Da quel pauroso professionista che era, Massenet fu in grado di modificare in pochi giorni la partitura nei punti che avevano suscitato le maggiori perplessità e di risolvere molti dei problemi musicali che i critici avevano messo in evidenza. Alla prima, il 16 marzo 1894, tutto quello che alla generale non aveva funzionato, dalle stonature del coro agli inceppamenti della scenografia, andò miracolosamente a posto e il successo fu incondizionato, con la Sanderson portata alle stelle persino da chi, come il critico Léon Kerst, non era mai stato un suo ammiratore: la squisita bambolina, solo questo era, è arrivata a prendere il proprio posto fra i cantanti di più alto rango. Chapeau.

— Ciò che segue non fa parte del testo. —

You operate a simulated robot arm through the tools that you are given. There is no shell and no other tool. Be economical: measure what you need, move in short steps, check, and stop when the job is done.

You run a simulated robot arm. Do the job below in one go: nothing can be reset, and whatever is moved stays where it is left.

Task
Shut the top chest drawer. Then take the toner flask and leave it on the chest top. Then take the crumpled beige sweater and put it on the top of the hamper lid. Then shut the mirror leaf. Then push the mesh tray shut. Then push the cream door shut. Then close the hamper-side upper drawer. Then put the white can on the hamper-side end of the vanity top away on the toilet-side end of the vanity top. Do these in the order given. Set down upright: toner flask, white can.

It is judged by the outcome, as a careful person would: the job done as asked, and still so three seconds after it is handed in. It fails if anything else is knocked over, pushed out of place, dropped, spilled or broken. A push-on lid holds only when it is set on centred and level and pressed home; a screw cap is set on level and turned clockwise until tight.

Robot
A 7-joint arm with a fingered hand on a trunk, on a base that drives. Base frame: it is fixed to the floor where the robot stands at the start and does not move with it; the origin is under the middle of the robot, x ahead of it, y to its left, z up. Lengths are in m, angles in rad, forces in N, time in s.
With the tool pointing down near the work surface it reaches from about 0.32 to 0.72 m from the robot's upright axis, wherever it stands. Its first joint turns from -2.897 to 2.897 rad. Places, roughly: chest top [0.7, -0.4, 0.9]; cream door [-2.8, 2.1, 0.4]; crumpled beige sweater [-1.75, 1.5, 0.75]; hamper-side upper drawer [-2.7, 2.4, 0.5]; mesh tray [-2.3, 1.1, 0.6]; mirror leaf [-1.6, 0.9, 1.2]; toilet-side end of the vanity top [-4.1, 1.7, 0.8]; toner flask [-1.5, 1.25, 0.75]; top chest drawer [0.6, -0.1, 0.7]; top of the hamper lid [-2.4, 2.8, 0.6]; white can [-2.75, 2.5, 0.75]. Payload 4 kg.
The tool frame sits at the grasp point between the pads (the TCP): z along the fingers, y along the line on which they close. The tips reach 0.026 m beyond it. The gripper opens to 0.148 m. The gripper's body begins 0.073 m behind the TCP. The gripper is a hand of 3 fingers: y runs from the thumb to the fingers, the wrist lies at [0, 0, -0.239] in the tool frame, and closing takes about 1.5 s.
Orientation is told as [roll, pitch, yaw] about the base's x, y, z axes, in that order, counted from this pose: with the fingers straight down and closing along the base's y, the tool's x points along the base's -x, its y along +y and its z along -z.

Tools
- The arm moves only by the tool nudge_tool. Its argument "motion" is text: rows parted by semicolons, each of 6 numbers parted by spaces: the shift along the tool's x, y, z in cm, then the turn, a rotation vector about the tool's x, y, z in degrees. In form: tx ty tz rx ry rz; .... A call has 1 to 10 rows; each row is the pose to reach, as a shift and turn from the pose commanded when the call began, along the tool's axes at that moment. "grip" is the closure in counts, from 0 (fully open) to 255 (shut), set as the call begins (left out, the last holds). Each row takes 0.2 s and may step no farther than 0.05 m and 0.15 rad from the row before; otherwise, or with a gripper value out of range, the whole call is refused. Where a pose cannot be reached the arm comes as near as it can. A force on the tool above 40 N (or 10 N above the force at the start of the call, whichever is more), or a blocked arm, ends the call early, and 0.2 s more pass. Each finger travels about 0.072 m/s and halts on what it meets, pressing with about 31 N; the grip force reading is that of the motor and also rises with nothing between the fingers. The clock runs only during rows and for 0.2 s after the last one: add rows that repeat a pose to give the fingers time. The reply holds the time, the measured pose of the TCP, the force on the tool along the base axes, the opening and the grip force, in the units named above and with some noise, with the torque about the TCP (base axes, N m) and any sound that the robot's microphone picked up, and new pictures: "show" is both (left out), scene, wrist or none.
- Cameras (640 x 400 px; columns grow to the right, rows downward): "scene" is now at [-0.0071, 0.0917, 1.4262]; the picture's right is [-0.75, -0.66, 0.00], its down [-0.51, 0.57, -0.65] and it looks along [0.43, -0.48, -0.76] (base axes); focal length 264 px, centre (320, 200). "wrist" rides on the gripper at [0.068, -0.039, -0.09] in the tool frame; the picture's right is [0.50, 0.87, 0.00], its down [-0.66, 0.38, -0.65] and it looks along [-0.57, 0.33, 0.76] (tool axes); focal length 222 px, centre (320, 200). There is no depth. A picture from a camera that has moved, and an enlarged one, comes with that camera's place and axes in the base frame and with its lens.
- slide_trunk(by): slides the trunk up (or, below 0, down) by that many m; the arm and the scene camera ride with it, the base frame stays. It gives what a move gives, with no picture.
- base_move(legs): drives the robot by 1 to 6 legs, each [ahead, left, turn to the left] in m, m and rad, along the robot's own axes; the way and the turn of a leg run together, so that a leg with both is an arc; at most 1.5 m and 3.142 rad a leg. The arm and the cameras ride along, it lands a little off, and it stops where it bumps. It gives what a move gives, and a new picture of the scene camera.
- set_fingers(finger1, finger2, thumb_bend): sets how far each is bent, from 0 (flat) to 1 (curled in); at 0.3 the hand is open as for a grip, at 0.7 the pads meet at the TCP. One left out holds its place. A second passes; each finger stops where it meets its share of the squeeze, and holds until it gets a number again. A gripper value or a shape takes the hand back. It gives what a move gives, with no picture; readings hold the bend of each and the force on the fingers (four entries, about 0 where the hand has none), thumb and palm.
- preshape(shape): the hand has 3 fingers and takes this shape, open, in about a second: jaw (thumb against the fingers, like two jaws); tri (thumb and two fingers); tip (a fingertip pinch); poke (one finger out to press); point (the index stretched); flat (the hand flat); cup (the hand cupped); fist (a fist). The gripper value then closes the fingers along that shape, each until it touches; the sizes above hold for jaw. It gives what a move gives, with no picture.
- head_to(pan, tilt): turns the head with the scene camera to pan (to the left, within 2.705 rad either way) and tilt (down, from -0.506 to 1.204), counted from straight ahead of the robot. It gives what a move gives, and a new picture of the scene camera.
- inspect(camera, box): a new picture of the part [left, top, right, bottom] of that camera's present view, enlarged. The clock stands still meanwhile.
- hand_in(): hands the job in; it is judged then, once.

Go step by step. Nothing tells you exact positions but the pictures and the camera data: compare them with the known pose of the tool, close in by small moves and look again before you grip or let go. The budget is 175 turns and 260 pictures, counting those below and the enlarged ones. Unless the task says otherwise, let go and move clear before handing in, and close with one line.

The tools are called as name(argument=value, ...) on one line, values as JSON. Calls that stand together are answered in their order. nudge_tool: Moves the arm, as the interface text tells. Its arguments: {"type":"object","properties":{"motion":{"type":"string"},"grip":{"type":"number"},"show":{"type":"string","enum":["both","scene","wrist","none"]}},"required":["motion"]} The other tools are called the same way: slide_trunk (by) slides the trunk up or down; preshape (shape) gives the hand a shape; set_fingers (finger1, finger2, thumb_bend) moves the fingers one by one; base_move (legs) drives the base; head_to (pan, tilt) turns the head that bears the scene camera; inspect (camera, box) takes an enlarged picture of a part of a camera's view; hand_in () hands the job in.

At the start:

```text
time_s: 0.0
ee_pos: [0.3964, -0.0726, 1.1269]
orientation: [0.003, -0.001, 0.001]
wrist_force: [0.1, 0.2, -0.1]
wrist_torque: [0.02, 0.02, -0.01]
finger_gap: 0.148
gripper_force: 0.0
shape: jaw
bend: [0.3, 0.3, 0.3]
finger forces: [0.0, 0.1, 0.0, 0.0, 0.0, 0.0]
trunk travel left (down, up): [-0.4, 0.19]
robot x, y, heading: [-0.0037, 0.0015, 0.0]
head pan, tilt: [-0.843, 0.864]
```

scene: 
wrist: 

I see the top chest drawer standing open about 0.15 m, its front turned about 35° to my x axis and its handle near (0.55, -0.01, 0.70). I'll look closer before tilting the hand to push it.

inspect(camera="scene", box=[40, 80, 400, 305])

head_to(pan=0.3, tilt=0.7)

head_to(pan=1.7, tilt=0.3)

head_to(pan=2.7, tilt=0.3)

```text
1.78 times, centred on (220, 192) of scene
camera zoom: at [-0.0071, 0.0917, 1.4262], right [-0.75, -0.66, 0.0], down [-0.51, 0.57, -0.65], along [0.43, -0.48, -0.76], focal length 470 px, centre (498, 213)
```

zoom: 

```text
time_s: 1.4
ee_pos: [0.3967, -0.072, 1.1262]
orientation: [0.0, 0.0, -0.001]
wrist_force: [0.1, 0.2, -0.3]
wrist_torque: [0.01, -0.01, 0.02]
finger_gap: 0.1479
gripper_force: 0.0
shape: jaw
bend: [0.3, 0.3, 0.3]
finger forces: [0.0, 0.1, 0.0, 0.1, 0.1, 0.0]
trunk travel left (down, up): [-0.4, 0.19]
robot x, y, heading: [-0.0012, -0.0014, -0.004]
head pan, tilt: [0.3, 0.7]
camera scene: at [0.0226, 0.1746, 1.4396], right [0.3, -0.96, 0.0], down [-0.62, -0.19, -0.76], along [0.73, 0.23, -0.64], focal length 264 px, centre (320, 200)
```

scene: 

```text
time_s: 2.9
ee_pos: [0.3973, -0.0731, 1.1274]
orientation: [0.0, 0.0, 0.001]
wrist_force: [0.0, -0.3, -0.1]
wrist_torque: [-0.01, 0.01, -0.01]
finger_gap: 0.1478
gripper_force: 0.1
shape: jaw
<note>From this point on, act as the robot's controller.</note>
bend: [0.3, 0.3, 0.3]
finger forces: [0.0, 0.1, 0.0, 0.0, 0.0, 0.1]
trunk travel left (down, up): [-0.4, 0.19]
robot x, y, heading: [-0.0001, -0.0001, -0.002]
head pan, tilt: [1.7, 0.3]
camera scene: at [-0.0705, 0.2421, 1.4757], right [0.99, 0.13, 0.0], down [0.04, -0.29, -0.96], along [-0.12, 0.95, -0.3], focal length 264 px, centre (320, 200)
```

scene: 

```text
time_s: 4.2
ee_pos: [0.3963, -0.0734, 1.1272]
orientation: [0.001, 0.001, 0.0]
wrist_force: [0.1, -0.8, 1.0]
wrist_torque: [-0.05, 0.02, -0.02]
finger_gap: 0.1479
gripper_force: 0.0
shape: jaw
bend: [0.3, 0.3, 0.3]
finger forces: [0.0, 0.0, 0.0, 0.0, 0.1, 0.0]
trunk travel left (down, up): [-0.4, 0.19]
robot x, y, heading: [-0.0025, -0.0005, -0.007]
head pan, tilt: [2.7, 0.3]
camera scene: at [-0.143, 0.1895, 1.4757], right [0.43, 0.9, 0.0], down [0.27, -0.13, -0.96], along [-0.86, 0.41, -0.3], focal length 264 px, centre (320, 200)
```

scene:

Con tutte le sue fragilità irrisolte, la totale mancanza di autocontrollo, la propensione al bere e un senso degli affari che la portava in ogni occasione a scegliere con pervicacia l’opzione che le avrebbe arrecato il danno maggiore, Sibyl Sanderson era comunque la vera protagonista della vita teatrale parigina e ancora riusciva miracolosamente a tenere in equilibrio il disordine della vita privata con ciò che sapeva dare nel momento in cui entrava in palcoscenico. Questa capacità non sarebbe purtroppo durata a lungo: per ora, tuttavia, era entrata nell’immaginario della Belle Epoque e, come scrive il suo biografo Hansen, mentre le signore si gettavano a capofitto su vestiti e cappelli “à la Sibyl Sanderson”, la sua immagine si moltiplicava su manifesti, calendari e persino ceramiche. Una sua fotografia, proprio come Thais, apparve anche su questa figurina pubblicitaria delle sigarette Ogden’s, che è anche la prima fotografia della Sanderson che ho acquistato ormai tanti anni fa.
Thais fu l’ultimo, vero, incontestato trionfo della carriera della Sanderson. Jules Massenet, che come tutti i grandi operisti non era dotato solamente di genio musicale ma anche di uno sviluppatissimo fiuto teatrale, nonostante i cambi di rotta e le mille modifiche in corso d’opera aveva ancora una volta centrato il bersaglio. D’altra parte, come lui stesso aveva detto a un giornalista durante la preparazione dello spettacolo: ogni volta che un monaco incontra una cortigiana, c’è il modo di ottenere risultati meravigliosi.